Routing with the aid of clear overhead film

I am working on a couple of real courses, and first I tried the eyeballing method. Besides getting half blind I felt it was not reliable, so I spent a night trying to understand the technique of Mike New on his site. It may be more exact, but a bit complicated. So I adopted some of his ideas, and came up with this one. Perhaps more people are using it, but I have not heard of anyone. If so, please mail me and tell me your tricks, so that I can add them to this tutorial.

1. The first thing I do is to set the start and the end of the hole in the designer, in this case the first hole of Bethpage. I set up the tee and green by the length of the hole adjusting for the angle if it is a dogleg hole. If it was a straight hole, I wouldnīt even need to set any shot points inbetween. The next and only more thing I do in the designer for now is to draw a line from the tee point and the green point to the edge of the hole window (see pic above). I use the out of bounds texture, but that is unimportant. This is only to make it easier to line it up with the strokesaver at next stage.

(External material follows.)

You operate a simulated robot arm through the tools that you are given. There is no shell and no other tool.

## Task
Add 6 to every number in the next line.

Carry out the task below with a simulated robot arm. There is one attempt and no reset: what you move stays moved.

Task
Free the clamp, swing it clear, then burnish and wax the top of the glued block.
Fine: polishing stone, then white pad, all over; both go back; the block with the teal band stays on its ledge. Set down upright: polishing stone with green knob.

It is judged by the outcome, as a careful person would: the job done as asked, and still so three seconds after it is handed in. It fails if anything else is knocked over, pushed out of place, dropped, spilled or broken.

2. Open up your paint program and load the strokesaver pic. Decrease the window size of both the paint pgm and the designer, so that you can see both at the same time (see pics). As you can see in the lower portion of the first screenshot, the lines I made from the tee and greens are visible in the edge of the hole window in the designer. Now comes the tedious part, resizing of the stroke saver to match the hole in the designer. Stretch or shrink your strokesaver pic in your paint pgm untill itīs tee and green are lined up with the tee and green of your hole window in the designer. Be certain that the option "maintain aspect ratio" is on when resizing, otherwise the hole will not be in scale.

3. Now itīs time for the overhead projector film. Use tape to attach it on your screen over the strokesaver in your paint pgm. With a good pencil, just follow the contures of the tee, fairway, green and bunkers. If the strokesaver shows where trees are, you can even plant some for reference.

4. You can now minimize or close your paint program. Maximize the designer and place your hole window under the overhead film. Fill in the shapes for fairway etc. from the contures of the hole you just pencilled on the film. Now the routing is finished. See next screenshot for the end result, they are already exact copies. When I checked the distance my hole was only 3 yards shorter than it should have been. Simple eh? Took me 15 minutes.

5. You now have the basic of your hole. Of course you will have to zoom in and finetune all your shapes. By "splitting segments" and editing them by freehand, all bunkers and greens should soon have the same size and shape as their originals. If you have a good strokesaver you can check and adjust the exact distance from bunkers to greens too.